··· Dataset excerpt ···

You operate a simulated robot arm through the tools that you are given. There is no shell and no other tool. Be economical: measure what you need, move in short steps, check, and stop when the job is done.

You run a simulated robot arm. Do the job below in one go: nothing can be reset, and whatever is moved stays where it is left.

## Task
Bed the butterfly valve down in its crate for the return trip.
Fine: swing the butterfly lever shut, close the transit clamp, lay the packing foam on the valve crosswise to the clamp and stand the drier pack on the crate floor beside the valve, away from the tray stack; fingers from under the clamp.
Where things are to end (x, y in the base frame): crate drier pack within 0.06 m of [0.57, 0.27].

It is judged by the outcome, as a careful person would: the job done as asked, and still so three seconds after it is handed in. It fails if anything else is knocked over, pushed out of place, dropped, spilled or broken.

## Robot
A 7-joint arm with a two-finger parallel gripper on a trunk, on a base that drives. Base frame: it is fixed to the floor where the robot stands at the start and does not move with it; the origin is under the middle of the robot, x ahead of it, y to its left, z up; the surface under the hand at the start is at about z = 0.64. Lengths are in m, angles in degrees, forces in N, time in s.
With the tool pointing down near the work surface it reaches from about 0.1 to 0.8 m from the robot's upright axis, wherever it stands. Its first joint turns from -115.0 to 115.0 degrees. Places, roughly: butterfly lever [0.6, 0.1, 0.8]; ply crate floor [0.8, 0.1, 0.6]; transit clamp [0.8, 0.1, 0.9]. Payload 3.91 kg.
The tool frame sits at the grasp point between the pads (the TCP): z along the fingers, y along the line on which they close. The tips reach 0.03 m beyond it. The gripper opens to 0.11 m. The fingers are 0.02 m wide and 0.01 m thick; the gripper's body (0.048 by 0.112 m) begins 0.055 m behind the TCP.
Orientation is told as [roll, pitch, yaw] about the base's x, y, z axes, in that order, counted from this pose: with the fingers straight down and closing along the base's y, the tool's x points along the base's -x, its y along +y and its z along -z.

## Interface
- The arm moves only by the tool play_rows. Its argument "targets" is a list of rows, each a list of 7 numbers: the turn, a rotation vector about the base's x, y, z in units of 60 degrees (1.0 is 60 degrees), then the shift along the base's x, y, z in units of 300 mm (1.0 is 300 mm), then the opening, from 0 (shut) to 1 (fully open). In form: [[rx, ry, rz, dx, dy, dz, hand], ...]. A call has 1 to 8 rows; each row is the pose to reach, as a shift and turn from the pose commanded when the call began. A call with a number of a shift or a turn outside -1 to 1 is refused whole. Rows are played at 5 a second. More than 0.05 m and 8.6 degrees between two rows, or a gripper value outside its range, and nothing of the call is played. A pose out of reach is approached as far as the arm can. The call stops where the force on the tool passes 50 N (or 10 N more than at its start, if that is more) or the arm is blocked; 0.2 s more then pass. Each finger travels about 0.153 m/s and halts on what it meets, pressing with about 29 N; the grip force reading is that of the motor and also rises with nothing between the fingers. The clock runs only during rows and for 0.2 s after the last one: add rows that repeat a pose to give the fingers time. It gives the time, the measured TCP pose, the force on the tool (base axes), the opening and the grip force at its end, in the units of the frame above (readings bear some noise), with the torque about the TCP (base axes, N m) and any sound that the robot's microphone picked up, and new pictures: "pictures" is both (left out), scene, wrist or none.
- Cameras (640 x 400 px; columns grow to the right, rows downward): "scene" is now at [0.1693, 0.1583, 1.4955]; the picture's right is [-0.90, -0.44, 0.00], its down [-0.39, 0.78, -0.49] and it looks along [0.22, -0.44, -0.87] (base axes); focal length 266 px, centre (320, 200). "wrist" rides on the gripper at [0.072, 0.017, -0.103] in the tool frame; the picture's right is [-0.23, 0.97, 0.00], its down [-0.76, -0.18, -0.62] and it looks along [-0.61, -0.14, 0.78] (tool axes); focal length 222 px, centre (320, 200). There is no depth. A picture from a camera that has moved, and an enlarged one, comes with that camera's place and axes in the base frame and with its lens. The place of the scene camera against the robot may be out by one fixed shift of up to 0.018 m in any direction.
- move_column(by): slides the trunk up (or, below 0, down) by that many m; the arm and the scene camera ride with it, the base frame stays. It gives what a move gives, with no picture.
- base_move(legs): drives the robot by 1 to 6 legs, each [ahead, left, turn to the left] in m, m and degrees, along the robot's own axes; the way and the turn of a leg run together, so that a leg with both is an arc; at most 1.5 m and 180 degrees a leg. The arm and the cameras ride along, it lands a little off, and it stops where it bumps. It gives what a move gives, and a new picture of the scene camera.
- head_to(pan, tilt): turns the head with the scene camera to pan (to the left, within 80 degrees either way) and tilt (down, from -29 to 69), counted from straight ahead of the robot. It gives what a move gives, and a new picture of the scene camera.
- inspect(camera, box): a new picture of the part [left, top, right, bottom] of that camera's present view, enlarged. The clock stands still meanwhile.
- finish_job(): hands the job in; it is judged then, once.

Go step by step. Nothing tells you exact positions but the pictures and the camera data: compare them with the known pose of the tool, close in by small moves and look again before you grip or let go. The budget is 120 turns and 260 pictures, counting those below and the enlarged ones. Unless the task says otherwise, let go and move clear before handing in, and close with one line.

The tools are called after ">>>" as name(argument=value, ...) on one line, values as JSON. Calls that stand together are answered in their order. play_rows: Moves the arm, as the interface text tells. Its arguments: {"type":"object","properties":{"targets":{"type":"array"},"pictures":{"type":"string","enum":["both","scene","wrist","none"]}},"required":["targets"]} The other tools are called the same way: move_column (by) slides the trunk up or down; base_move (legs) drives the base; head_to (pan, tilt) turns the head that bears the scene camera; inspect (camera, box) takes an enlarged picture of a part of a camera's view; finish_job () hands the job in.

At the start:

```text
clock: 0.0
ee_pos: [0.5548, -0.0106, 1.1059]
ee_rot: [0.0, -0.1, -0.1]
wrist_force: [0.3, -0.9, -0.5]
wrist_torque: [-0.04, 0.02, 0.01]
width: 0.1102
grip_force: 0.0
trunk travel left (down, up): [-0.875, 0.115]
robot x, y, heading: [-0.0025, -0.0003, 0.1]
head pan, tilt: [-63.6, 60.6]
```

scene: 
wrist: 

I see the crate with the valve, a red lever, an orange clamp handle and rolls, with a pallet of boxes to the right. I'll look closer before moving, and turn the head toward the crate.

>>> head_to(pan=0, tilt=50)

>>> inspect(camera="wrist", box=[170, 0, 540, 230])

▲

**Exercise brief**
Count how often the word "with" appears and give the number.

···

**Exercise brief**
Repeat, exactly as they stand above, the lines from the line with "Bed the butterfly" to the line with "With the tool", both lines included. Give them as a JSON list of strings, one for each line, with blank lines left out.

**Response to this exercise**
[
  "Bed the butterfly valve down in its crate for the return trip.",
  "Fine: swing the butterfly lever shut, close the transit clamp, lay the packing foam on the valve crosswise to the clamp and stand the drier pack on the crate floor beside the valve, away from the tray stack; fingers from under the clamp.",
  "Where things are to end (x, y in the base frame): crate drier pack within 0.06 m of [0.57, 0.27].",
  "It is judged by the outcome, as a careful person would: the job done as asked, and still so three seconds after it is handed in. It fails if anything else is knocked over, pushed out of place, dropped, spilled or broken.",
  "## Robot",
  "A 7-joint arm with a two-finger parallel gripper on a trunk, on a base that drives. Base frame: it is fixed to the floor where the robot stands at the start and does not move with it; the origin is under the middle of the robot, x ahead of it, y to its left, z up; the surface under the hand at the start is at about z = 0.64. Lengths are in m, angles in degrees, forces in N, time in s.",
  "With the tool pointing down near the work surface it reaches from about 0.1 to 0.8 m from the robot's upright axis, wherever it stands. Its first joint turns from -115.0 to 115.0 degrees. Places, roughly: butterfly lever [0.6, 0.1, 0.8]; ply crate floor [0.8, 0.1, 0.6]; transit clamp [0.8, 0.1, 0.9]. Payload 3.91 kg."
]